_Text passage_
======
Phuket Buckets: In Thailand, It Never Rains – It Pours.
Hi all, from Phuket, Thailand, where we’re having our fourth yearly regional Partner Conference.
It’s the wet season (rainy season / monsoon season) here. We were warned about it so it wasn’t like it was a surprise. But I’d never actually experienced it before somehow, and thought that it was just a time when it rains heavily on and off: I didn’t realize quite what I was in for…
So, this rain thing: normally it’s as if water is being poured from a Phuket bucket, rather, millions of Phuket buckets, no – millions of cisterns, no – millions of water tanks. It lashes down in streams – none of those droplet thingies you’re used to. It flushes sand on the beaches into the sea, floods roads and paths, and lashes at the palm trees which sway to and fro. Sometimes the rain’s not so intense – just giving the landscape a light spattering of the warm heavenly waters. And on other rare occasions the rain practically stops, leaving just a very damp, warm and pleasant wind.
The fat old sun peeps through the clouds for about half an hour, usually at breakfast time, kind of smugly reminding us of its continued, inevitable and vital existence – you can almost see it winking – and then it goes languidly back behind the clouds. Not that we should complain: if the sun was out all day that would only add “horrendously hot” to the mix. It’s plenty hot enough as it is, thanks, discouraging active movement and rushing about: a weather-induced go-slow. Btw, the Indian Ocean here is also hot besides being (very!) wet (and choppy), so a dip in it provides no respite as it often can with other seas and oceans.
It’s rather tough trying to work in such conditions, so we had quite a bit of difficulty getting through this year’s Partner Conference (for APAC – from India to Korea, and to the south to Australia and New Zealand, but without Japan – that’s separate). Everything was organized and timed and presented in the best possible way (as usual), the big hall we were in was packed full of guests (partners), and the presentations and meetings were all interesting, insightful and useful – also as always. If my memory serves me well, I think this was our fifth regional partner conference this year. So surely that entitles us to a bit of R&R here too, no? As if we needed another reason besides the Thai-sauna climate.
======
_Problem_
Copy the text passage in full.
======
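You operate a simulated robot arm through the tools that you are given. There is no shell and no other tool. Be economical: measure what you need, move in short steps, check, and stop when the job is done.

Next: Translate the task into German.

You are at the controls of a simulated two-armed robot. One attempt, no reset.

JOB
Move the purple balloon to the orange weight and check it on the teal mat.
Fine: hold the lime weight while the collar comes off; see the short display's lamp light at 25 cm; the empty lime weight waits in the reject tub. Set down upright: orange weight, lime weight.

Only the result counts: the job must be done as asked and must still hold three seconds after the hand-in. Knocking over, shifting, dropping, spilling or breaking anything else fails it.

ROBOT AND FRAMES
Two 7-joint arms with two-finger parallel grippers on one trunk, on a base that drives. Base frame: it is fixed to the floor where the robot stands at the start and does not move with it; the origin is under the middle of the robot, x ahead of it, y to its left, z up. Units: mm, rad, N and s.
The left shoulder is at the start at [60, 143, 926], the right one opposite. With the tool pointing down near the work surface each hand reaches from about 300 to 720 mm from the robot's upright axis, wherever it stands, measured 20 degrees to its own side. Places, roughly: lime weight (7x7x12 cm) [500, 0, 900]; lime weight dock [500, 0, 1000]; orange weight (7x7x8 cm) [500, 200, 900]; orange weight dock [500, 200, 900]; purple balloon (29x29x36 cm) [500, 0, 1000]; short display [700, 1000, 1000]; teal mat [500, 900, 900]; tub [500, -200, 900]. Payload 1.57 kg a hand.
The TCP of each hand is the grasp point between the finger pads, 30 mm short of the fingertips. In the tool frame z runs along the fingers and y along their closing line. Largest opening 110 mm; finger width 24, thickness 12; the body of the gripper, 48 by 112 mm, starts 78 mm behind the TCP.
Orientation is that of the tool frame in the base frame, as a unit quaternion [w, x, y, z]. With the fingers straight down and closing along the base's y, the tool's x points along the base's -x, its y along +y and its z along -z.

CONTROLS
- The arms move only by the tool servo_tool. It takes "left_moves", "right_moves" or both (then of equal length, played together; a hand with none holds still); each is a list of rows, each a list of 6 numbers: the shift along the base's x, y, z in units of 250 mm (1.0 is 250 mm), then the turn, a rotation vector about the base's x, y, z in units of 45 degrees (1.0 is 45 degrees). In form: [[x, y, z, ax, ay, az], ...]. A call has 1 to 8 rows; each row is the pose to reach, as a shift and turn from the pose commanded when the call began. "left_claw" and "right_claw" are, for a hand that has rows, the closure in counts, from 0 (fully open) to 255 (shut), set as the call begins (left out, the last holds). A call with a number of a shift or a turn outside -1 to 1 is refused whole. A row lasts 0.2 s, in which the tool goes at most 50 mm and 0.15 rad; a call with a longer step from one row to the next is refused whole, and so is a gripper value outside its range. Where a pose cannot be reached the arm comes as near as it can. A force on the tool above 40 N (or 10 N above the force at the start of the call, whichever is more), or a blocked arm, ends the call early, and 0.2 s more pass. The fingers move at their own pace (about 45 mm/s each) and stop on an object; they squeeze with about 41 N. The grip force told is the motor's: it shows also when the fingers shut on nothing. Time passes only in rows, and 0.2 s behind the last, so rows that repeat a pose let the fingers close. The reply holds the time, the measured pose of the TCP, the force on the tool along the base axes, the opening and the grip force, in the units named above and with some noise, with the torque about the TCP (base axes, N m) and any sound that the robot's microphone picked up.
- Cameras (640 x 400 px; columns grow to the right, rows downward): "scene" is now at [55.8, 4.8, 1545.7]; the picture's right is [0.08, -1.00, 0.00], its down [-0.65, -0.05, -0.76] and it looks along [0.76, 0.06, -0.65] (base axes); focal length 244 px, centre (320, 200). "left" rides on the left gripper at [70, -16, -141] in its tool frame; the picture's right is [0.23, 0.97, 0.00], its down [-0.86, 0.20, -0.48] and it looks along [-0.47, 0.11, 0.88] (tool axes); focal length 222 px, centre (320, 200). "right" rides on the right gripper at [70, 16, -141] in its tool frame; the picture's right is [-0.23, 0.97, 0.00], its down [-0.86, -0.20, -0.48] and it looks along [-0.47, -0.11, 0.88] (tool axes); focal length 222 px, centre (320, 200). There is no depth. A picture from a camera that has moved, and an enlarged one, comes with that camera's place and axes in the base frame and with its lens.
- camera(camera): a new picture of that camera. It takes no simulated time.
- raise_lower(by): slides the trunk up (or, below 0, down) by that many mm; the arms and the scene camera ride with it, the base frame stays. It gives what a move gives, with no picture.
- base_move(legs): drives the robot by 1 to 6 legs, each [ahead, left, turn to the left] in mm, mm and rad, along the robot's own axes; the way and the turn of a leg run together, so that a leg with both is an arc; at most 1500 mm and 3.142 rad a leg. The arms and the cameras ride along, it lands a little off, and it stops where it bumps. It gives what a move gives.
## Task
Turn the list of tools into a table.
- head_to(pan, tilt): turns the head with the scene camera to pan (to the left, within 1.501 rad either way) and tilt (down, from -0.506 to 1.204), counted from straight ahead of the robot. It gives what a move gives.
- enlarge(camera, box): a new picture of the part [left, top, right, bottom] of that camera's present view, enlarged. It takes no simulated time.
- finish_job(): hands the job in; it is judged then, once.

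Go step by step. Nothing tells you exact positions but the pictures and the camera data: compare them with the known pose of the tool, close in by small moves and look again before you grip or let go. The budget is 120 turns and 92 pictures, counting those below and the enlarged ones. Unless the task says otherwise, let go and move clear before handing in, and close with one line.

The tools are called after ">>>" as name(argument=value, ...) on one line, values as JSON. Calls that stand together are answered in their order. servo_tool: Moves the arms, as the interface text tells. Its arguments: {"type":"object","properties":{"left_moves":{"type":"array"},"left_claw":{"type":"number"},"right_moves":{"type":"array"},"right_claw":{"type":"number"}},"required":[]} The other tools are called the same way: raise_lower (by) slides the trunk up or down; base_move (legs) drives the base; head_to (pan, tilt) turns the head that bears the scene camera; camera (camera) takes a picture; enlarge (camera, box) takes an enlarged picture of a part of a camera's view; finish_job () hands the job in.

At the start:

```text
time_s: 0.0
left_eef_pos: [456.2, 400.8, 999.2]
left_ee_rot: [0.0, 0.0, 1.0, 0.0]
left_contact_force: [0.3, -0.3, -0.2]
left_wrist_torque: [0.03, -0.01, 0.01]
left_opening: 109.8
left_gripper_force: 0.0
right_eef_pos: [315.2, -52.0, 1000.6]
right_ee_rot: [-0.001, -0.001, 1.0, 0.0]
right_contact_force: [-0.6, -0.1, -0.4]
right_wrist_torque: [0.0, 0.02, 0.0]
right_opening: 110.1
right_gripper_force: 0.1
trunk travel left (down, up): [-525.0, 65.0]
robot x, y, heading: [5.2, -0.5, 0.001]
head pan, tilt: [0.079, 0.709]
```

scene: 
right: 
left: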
======
_Result of the exercise_
Phuket Buckets: In Thailand, It Never Rains – It Pours.
Hi all, from Phuket, Thailand, where we’re having our fourth yearly regional Partner Conference.
It’s the wet season (rainy season / monsoon season) here. We were warned about it so it wasn’t like it was a surprise. But I’d never actually experienced it before somehow, and thought that it was just a time when it rains heavily on and off: I didn’t realize quite what I was in for…
So, this rain thing: normally it’s as if water is being poured from a Phuket bucket, rather, millions of Phuket buckets, no – millions of cisterns, no – millions of water tanks. It lashes down in streams – none of those droplet thingies you’re used to. It flushes sand on the beaches into the sea, floods roads and paths, and lashes at the palm trees which sway to and fro. Sometimes the rain’s not so intense – just giving the landscape a light spattering of the warm heavenly waters. And on other rare occasions the rain practically stops, leaving just a very damp, warm and pleasant wind.
The fat old sun peeps through the clouds for about half an hour, usually at breakfast time, kind of smugly reminding us of its continued, inevitable and vital existence – you can almost see it winking – and then it goes languidly back behind the clouds. Not that we should complain: if the sun was out all day that would only add “horrendously hot” to the mix. It’s plenty hot enough as it is, thanks, discouraging active movement and rushing about: a weather-induced go-slow. Btw, the Indian Ocean here is also hot besides being (very!) wet (and choppy), so a dip in it provides no respite as it often can with other seas and oceans.
It’s rather tough trying to work in such conditions, so we had quite a bit of difficulty getting through this year’s Partner Conference (for APAC – from India to Korea, and to the south to Australia and New Zealand, but without Japan – that’s separate). Everything was organized and timed and presented in the best possible way (as usual), the big hall we were in was packed full of guests (partners), and the presentations and meetings were all interesting, insightful and useful – also as always. If my memory serves me well, I think this was our fifth regional partner conference this year. So surely that entitles us to a bit of R&R here too, no? As if we needed another reason besides the Thai-sauna climate.